Por: André | 31 Agosto 2015
“A Renda Básica não deveria ser uma resposta ao hipotético desvanecimento do trabalho, fruto do avanço tecnológico, mas um elemento dentro de uma plataforma de políticas públicas que, diante da mudança tecnológica, insere-se no terreno conflitivo da valorização (salarial ou não). A luta trava-se sobre o valor, as formas de vida e suas diferentes alternativas para o seu governo.”
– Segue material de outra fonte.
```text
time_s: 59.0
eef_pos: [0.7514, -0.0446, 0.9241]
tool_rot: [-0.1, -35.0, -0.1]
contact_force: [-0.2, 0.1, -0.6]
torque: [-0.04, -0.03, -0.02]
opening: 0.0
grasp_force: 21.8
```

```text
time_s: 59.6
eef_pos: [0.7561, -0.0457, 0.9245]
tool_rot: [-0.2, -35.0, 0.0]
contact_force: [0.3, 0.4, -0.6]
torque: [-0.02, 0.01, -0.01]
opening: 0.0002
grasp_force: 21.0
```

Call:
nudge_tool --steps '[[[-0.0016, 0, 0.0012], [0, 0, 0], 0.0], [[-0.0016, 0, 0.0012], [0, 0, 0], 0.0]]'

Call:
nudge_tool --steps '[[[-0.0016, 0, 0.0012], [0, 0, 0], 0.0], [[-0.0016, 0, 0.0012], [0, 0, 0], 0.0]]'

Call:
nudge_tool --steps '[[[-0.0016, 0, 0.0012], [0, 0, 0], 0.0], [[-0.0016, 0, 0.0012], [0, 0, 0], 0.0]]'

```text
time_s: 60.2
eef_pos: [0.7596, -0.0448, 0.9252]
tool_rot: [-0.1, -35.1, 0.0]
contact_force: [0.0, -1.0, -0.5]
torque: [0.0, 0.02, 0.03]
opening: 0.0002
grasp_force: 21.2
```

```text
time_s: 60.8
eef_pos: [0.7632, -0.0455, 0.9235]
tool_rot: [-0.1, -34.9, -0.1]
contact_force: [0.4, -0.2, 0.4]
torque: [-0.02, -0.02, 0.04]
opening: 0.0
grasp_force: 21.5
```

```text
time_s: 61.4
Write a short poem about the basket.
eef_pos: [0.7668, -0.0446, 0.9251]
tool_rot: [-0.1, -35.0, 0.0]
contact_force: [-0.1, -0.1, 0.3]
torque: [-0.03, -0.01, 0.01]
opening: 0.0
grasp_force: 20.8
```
A análise é de Antón Fernández de Rota e publicada por Diagonal, 26-08-2015. A tradução é de André Langer.
Eis o artigo.
De acordo com uma concepção determinística da tecnologia, não muito distante do animismo, o progresso tecnológico está destinado a destruir o trabalho. Alguns partidários da Renda Básica acham tentador justificá-la desta maneira. Mas é um erro. No começo do século XIX, as lutas dos ludditas não eram apenas contra os teares automatizados que deixavam muitos sem emprego, mas contra algo de maior amplitude. As fábricas não apenas diminuíam o número de trabalhadores necessários para produzir determinada quantidade de bens. Acabavam com uma forma de vida e de trabalho (a das comunidades de tecelões, tão bem descritas por E. P. Thompson) para instaurar outras muito diferentes; já na sua época criticadas pelos Enciclopedistas, de quem Adam Smith tomará o seu famoso exemplo da fábrica de alfinetes, que Marx mais tarde utiliza para arremeter contra a alienação.
Evidentemente, também há quem defenda o contrário, que a tecnologia cria mais trabalho do que destrói. Mas voltamos a estar na mesma. Na verdade, não existe uma relação intrínseca entre a tecnologia e o número de empregos, por quanto o trabalho como categoria não é algo estável. O que significa que não deixou de se transformar. A tecnologia, em si, não cria nem destrói trabalho.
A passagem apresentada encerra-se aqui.